An overwhelming sadness has settled over the fairgrounds this year as volunteers set up for Country Fest.
This is the first year without long-time volunteer Tom Cameron, well-known for the many hours he put into the Maple Ridge-Pitt Meadows agricultural festival and the Maple Ridge-Pitt Meadows Christmas Hamper Society.
Cameron, 74, died of leukemia in December last year.
“There’s all kinds of things he just took care of. Like the things on the grounds and the bleachers and the insurance and the dumpsters and all that kind of stuff,” said Lorraine Bates, manager of Maple Ridge-Pitt Meadows Country Fest.
“So I’m having to learn a new trade almost,” she chuckled mournfully, adding that Cameron kept a lot of his ideas and skills in his head.
“He gave it such a good fight and he believed he could lick it and he believed in miracles. You can’t ask a man with that much passion to empty his head because he is dying,” said Bates.
She said some things have fallen through the cracks, but the volunteer team has stepped up to resolve those issues before the fair this weekend.
Bates decided to honour Cameron’s memory this year with a special tribute concert on Sunday.
The country music tribute will take place on the main stage by the mountain ash tree that was planted in his memory at his celebration of life last year.
Pitt Meadows-Maple Ridge-Mission MP Dan Ruimy will start off the tribute with a speech in Cameron’s honour.
Then Cassie Jean will start the show. Jean has opened for Lonestar and Rascal Flatts and has also performed with the Beach Boys. She has headlined at the Northwest Washington State Fair and also performed at the British Columbia Country Music Awards.
Victor Cronley will be taking the stage next followed by Willy Blizzard, a B.C. indie band that has covered Canada from coast to coast.
Willy Blizzard’s lead vocalist and songwriter John Hough has shared the stage with David Rea, Jesse Winchester and Valdy, with performance credits that include the Vancouver Folk Festival, the Mission Folk Festival, the Filberg Festival and the Harrison Festival of the Arts.
The final artist in the tribute will be Canadian singer-songwriter Patsy Thompson. Thompson is influenced by the sounds of Patsy Cline, Bonnie Raitt, KoKo Taylor and Kris Kristofferson. She recently recorded a new song called Joy Ride with the well-known Vancouver rock band The Odds that will be released nationwide.
Cameron had a huge impact on everybody he met in life.
Even the volunteers are having a hard time coming into the office because he is not on the fairgrounds this year. He is not laughing at his desk.
A lot of the volunteers have gravitated to his tree.
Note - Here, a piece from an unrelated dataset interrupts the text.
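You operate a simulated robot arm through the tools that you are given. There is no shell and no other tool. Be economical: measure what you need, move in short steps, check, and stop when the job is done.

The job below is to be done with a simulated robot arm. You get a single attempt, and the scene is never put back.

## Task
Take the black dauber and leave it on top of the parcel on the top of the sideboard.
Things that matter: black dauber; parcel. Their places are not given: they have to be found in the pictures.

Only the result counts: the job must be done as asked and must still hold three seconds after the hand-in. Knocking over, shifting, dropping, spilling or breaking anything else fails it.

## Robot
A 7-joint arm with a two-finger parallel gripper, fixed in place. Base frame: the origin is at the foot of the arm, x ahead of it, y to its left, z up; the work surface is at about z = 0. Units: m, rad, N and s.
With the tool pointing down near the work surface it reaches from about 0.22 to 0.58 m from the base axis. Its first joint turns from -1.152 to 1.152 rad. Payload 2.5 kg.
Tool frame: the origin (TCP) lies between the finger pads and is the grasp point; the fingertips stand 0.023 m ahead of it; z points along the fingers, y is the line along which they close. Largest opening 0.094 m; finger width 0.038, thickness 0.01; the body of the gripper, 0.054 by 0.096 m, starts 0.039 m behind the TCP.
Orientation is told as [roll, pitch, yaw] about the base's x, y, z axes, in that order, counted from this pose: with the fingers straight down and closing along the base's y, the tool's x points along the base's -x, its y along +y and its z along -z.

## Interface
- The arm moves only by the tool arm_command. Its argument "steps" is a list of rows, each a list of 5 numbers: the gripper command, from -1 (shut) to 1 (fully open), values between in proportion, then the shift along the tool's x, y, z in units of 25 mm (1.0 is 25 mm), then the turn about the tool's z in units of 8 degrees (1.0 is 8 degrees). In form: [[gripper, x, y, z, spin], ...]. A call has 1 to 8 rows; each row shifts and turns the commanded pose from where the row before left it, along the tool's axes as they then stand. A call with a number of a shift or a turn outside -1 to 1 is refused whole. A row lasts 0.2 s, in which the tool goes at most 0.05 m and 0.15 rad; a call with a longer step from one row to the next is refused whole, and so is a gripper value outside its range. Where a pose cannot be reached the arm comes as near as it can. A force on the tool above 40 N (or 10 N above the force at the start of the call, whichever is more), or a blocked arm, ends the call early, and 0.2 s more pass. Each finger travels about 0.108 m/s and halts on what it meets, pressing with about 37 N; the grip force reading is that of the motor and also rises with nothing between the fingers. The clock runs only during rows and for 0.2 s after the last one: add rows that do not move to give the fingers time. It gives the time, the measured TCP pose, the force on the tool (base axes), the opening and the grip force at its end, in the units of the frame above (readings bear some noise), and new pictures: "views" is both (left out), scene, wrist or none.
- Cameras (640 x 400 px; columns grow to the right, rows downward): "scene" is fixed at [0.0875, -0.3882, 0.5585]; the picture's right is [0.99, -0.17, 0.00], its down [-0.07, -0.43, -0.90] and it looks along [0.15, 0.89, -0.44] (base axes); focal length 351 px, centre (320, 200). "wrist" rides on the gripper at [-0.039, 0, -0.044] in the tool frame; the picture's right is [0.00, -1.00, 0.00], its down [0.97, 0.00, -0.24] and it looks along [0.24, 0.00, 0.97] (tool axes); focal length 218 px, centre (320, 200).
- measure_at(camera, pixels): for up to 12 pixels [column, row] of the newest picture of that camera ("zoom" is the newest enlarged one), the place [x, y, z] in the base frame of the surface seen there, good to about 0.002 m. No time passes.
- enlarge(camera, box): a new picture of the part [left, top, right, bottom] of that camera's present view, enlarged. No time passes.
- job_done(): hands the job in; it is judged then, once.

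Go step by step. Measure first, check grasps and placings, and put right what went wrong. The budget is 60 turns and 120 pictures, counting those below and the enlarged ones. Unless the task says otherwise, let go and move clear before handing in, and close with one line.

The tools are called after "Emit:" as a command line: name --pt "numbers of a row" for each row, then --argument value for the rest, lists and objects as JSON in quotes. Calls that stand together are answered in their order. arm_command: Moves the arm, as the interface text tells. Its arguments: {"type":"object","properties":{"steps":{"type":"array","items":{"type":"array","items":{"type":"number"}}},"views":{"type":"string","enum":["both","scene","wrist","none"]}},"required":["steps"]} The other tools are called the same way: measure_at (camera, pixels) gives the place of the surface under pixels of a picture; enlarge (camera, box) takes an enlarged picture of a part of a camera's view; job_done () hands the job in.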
“He had such an impact on everybody, from the students in the office right up to the elderly volunteers that we have and the city workers and the dog walkers. There is nobody that he hasn’t impacted,” Bates said, adding that he wasn’t a large man but he filled a room.
And everything that he did came naturally to him, especially when it came to helping children.
“He had this huge heart that melted for every child that he cast his eyes on,” she said.
Bates feels that he would have wanted them to carry on. His own philosophy was ‘get’er done.’
“I feel him here all the time,” she said.
The Country Tribute to Tom will begin at 11:30 a.m. on July 30 at the Canadian Heritage Stage in the middle of the Albion Fairgrounds.
• 11:30 a.m. to 12 p.m. opening speech by Pitt Meadows-Maple Ridge MP Dan Ruimy;
• 12 p.m. to 12:45 p.m. Cassie Jean;
• 1 p.m. to 1:45 p.m. Victor Cronley;
• 2 p.m. to 2:45 p.m. Willy Blizzard;
• 3 p.m. to 3:45 p.m. Patsy Thompson.